Wanaloka.com – Hati-hati bagi penggila kerja alias workaholic yang hidup dengan ritme serba cepat, hanya mengejar target dan target untuk harapan yang tinggi. Tren pekerja yang banyak dijumpai zaman kini. Dan ternyata gaya hidup hustle culture dan imposter syndrome itu bisa menjadi toksik yang berbahaya bagi kesehatan mentalnya. Apakah itu?
Lulusan Fakultas Kesehatan Masyarakat Universitas Airlangga (Unair), Pauline Ciuputri menjelaskan, hustle culture merujuk pada kebiasaan seseorang yang bekerja terlalu keras hingga mengorbankan kesenangan diri. Gaya hidup ini diadopsi sebagai mekanisme pertahanan untuk memenuhi kebutuhan dan melampaui harapan yang tinggi.
Pauline mencontohkan kasus kemiskinan akibat pandemi. Berdasarkan data ADB 2021, ada 10,1 persen penduduk Indonesia yang hidup di bawah garis kemiskinan. Sekitar 27,6 juta orang mau tidak mau harus kerja keras demi bertahan hidup, belum lagi karena dampak pandemi.
Baca Juga: Stop Stigma Buruk, Gangguan Kesehatan Mental Lekas Pulih
Belum lagi penggunaan media sosial yang berpotensi menormalisasi budaya kerja berlebih. Padahal berdampak menimbulkan kelelahan fisik dan mental.
“Dan orang-orang yang mencapai hal-hal luar biasa justru menganggapnya biasa saja. Tidak heran menjadi sebuah rutinitas,” kata Pauline dalam webinar internasional bertajuk “Nowadays Trend: Hustle Culture and Imposter Syndrome. Productivity or Workaholic?”, 1 Oktober 2022.

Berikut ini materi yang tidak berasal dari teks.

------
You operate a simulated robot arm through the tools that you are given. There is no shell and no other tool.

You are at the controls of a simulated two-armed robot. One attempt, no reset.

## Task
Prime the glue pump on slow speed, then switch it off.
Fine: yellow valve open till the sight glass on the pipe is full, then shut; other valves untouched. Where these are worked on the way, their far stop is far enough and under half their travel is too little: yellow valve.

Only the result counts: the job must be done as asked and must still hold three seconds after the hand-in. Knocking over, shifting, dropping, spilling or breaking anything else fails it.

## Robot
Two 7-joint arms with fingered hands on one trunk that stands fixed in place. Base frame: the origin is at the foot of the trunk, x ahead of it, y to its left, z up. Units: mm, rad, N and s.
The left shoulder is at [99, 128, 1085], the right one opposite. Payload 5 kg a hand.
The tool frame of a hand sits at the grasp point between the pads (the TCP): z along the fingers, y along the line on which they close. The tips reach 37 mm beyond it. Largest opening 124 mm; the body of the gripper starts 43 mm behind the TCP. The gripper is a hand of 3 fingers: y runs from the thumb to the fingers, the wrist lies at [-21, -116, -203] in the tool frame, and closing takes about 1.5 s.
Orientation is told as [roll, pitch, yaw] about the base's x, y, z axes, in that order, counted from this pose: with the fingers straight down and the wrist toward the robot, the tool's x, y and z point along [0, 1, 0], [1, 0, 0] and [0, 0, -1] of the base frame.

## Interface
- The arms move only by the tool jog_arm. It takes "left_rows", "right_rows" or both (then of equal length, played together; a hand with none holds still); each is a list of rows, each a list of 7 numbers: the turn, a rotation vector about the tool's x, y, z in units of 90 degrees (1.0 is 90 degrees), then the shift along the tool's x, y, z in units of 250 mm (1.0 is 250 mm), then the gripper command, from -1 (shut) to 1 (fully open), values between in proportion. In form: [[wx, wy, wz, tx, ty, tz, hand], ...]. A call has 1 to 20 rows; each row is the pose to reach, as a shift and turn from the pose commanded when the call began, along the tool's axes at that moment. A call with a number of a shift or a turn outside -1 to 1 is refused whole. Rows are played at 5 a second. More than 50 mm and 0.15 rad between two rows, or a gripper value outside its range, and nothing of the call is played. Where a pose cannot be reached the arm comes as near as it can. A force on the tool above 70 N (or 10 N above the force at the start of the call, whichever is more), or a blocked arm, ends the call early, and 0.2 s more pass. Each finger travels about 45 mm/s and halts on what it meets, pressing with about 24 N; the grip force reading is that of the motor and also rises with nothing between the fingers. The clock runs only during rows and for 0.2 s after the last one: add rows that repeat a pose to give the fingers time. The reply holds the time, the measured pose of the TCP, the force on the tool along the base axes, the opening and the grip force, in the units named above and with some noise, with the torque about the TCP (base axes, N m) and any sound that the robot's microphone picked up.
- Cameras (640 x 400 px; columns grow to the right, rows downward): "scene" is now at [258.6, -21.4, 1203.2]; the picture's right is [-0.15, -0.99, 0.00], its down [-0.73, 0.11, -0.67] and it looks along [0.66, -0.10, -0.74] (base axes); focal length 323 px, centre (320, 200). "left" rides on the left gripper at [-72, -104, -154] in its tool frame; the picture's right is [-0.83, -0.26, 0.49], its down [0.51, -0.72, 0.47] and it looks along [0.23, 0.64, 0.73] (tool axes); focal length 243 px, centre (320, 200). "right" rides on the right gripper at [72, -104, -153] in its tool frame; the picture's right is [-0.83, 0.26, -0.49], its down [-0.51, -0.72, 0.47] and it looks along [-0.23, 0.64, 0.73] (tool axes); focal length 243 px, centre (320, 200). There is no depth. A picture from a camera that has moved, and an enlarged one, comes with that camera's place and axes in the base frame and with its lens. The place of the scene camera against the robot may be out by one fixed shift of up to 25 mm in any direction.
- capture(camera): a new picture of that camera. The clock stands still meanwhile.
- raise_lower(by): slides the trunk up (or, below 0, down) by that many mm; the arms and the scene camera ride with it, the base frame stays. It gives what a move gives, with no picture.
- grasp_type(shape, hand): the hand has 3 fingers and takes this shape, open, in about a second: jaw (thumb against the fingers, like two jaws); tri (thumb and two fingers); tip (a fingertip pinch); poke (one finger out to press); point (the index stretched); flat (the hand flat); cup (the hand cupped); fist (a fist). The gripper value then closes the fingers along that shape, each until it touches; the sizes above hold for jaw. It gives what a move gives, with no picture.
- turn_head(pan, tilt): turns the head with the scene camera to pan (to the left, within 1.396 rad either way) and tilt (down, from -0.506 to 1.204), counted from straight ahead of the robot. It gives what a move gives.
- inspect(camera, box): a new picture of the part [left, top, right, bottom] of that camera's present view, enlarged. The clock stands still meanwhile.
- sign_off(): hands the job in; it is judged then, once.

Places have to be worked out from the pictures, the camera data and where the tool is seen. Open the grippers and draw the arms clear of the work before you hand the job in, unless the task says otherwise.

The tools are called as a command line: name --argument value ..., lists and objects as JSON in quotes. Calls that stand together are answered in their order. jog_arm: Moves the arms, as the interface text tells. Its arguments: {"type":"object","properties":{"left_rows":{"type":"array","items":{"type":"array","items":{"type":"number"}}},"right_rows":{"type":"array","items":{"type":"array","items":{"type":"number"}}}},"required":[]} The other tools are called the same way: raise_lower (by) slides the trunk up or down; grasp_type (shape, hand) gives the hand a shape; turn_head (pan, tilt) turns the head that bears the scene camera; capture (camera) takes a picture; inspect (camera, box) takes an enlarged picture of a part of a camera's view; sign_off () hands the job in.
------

Sementara tren budaya gila kerja yang banyak dianut generasi muda justru berpotensi menjadi toksik saat seseorang masih meragukan dirinya terkait usaha dan prestasi yang telah diraih. Para ahli menyebut dengan istilah imposter syndrome sebagai kondisi psikologis yang dapat dialami siapa saja. Terlepas dari pekerjaan atau status sosial.
Baca Juga: Pelatihan Konvensi Hak-hak Penyandang Disabilitas Mental Digelar di Yogyakarta
Survei ilmiah terbaru mencatat bahwa lebih dari 70 persen orang di dunia pernah berurusan dengan pengalaman tersebut.